> Task instructions
**a.** Extract from the extract provided the words running from "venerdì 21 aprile" to "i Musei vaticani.".
**b.** Extend the extract provided, starting right after its last sentence.

> Extract provided
ISSN 1974-4455 (codice International Standard Serial Number attribuito il 7 marzo 2008) | Info: foglidarte@gmail.com

venerdì 21 aprile 2017

Tutta l’opera di Franca Ghitti in un libro di Skira

È uscito da qualche mese in libreria il volume monografico che Skira editore dedica a Franca Ghitti (1932-2012), scultrice di fama internazionale le cui opere fanno parte di importanti collezioni pubbliche e private, tra cui la Galleria nazionale d’arte moderna di Roma e i Musei vaticani.
Il libro -che si avvale di un saggio introduttivo della curatrice Elena Pontiggia, docente all’Accademia di Belle arti di Brera- ripercorre l’intero percorso creativo dell’artista, dagli anni Cinquanta alla sua scomparsa.
L’avventura creativa di Franca Ghitti ha inizio in Valle Camonica, suo paese di nascita, al quale rimane significativamente legata durante il corso della sua vita; le opere dell’artista documentano, infatti, un ciclico ritorno alle origini e alla sua terra, che la sprona a continui studi, approfondimenti e ricerche.
Molto attenta alla scelta dei materiali, l’artista inizialmente predilige soprattutto quelli legati alla terra e al mondo del lavoro, fra cui vecchie assi di legno e avanzi di segheria. Successivamente opta anche per il ferro e i metalli, recuperati nelle antiche fucine della Valcamonica, come stampi, ritagli, tondini, chiodi, polvere di fusione, ma anche scarti di lavorazione delle industrie metalliche.

> Material
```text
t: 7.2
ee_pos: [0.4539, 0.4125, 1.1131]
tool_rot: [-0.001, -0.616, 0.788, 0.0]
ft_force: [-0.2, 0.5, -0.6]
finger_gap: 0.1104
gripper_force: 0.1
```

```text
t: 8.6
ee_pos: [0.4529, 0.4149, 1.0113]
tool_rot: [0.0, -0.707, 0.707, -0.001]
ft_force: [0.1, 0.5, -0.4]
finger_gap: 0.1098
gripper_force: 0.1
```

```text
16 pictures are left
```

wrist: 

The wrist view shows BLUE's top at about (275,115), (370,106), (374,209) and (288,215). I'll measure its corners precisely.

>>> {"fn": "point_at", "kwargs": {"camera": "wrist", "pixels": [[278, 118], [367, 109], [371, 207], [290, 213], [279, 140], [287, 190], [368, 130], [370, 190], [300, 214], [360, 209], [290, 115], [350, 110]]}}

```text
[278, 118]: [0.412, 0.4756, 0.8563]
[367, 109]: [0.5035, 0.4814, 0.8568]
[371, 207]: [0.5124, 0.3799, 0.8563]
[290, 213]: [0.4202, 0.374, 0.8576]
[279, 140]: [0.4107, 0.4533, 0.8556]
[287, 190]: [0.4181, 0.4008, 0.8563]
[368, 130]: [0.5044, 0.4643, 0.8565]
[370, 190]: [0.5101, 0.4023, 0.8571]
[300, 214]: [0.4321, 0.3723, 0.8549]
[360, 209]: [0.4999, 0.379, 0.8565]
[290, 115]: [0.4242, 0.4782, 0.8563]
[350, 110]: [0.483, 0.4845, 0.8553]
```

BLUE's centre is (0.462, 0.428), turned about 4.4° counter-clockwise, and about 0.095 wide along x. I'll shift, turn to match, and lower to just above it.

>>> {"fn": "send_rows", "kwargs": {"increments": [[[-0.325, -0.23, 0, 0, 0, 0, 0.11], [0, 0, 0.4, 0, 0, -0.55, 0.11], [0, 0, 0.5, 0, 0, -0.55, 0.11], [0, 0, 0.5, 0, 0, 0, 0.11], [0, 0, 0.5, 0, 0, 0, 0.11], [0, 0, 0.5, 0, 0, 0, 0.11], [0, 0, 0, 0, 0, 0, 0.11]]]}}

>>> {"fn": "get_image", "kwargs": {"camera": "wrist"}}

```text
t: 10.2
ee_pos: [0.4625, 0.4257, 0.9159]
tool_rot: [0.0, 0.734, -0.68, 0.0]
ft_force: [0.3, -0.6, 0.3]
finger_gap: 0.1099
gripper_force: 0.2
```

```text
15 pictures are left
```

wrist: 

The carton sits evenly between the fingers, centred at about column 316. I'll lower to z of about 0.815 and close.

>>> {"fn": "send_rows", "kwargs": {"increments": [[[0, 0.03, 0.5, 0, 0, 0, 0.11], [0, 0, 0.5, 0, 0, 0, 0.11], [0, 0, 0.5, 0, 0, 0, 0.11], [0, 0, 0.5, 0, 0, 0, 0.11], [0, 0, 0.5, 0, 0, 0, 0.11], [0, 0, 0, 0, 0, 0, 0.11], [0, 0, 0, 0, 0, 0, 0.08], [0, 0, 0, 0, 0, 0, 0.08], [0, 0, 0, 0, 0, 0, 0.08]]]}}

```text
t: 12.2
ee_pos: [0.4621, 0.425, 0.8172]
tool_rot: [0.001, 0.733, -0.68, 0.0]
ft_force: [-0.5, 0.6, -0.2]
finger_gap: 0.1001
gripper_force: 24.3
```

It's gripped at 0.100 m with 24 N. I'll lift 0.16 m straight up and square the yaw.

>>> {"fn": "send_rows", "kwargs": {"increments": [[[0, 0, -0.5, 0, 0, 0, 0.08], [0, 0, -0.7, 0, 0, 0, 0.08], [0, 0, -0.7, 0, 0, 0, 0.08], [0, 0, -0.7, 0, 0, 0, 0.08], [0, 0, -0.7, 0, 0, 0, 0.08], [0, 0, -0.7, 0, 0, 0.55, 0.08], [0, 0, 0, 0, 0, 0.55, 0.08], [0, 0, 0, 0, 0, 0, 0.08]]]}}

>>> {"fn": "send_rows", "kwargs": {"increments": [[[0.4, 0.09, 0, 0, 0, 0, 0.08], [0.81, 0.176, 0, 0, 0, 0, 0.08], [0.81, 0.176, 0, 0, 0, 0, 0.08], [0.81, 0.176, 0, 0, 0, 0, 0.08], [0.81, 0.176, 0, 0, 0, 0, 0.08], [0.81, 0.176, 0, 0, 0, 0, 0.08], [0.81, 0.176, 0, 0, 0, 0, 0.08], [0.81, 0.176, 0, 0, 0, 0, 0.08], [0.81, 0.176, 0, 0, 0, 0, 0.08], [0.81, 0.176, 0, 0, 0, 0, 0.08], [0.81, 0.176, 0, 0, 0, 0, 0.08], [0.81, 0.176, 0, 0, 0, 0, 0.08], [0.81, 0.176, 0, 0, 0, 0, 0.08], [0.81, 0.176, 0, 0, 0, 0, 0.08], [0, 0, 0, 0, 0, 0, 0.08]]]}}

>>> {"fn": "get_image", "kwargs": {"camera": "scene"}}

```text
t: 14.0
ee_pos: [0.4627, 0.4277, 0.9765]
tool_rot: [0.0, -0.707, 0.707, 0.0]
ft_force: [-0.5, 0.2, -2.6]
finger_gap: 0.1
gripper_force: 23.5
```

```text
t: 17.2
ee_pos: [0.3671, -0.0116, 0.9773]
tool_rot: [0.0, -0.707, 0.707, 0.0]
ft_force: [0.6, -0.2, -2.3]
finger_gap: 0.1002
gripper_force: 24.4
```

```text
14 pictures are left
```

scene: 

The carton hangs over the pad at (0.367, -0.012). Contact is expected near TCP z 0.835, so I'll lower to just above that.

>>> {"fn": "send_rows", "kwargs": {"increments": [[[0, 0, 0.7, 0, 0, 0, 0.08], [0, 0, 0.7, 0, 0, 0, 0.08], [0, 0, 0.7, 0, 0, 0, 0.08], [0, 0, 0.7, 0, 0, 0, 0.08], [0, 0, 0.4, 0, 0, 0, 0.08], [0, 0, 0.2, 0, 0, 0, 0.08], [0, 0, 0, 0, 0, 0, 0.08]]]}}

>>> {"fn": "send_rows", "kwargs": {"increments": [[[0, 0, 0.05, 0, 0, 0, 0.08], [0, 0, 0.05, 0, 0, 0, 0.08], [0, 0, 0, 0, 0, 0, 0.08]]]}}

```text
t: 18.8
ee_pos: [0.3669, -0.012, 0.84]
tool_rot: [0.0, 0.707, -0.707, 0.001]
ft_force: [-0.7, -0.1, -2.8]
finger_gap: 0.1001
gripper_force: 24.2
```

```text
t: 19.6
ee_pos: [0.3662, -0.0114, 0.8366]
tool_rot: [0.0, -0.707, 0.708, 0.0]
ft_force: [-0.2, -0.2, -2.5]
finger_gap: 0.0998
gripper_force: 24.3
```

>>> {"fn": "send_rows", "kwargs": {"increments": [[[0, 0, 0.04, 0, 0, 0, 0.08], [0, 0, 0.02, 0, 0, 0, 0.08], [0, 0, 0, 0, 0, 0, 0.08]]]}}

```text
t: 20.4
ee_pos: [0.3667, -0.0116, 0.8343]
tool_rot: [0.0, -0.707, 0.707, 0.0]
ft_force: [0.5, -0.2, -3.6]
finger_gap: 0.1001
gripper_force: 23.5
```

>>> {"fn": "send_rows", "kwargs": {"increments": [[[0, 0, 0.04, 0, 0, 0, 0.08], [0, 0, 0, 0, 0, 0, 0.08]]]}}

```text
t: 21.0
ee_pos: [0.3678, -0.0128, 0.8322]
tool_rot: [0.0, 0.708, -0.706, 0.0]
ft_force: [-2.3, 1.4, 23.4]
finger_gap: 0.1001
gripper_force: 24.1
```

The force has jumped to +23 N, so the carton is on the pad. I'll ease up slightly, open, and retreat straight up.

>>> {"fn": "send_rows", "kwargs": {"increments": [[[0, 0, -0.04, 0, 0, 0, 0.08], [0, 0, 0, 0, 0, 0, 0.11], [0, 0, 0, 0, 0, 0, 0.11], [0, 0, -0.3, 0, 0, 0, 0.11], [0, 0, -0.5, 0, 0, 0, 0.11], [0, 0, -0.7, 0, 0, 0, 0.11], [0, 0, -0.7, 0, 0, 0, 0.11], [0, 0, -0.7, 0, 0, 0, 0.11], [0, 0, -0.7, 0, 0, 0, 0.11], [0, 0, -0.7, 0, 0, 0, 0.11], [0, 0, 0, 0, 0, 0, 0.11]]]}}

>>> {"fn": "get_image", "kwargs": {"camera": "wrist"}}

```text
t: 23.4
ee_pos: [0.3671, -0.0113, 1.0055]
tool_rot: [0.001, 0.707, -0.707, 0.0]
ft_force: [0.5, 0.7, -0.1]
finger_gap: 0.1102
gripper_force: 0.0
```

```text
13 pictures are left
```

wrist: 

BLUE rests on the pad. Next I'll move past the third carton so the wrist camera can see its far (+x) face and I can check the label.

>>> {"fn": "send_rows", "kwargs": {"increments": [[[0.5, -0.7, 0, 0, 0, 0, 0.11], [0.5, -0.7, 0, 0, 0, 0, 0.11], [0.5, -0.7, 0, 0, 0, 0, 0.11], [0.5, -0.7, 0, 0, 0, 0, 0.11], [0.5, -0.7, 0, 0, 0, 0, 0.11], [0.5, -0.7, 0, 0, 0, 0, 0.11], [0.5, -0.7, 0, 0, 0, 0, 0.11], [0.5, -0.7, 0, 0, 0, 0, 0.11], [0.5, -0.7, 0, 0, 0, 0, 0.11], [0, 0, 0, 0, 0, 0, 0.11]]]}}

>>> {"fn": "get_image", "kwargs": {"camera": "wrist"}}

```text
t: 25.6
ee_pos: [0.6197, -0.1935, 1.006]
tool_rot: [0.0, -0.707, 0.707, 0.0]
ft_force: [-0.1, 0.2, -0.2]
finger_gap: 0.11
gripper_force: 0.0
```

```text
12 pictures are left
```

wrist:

> Answers below
**a.**
venerdì 21 aprile 2017

Tutta l’opera di Franca Ghitti in un libro di Skira

È uscito da qualche mese in libreria il volume monografico che Skira editore dedica a Franca Ghitti (1932-2012), scultrice di fama internazionale le cui opere fanno parte di importanti collezioni pubbliche e private, tra cui la Galleria nazionale d’arte moderna di Roma e i Musei vaticani.

**b.**
Il suo stile nel ricomporre restituisce ai materiali nuova energia e profondi significati. L’artista presenta, infatti, un linguaggio essenziale e concreto, legato alle linee, alle forme, alla geometria, che unisce in un armonico dialogo il presente al passato. Numerosi sono, infatti, i riferimenti alle incisioni rupestri e ai simboli primitivi delle tribù africane che si mescolano a espressioni moderne e contemporanee.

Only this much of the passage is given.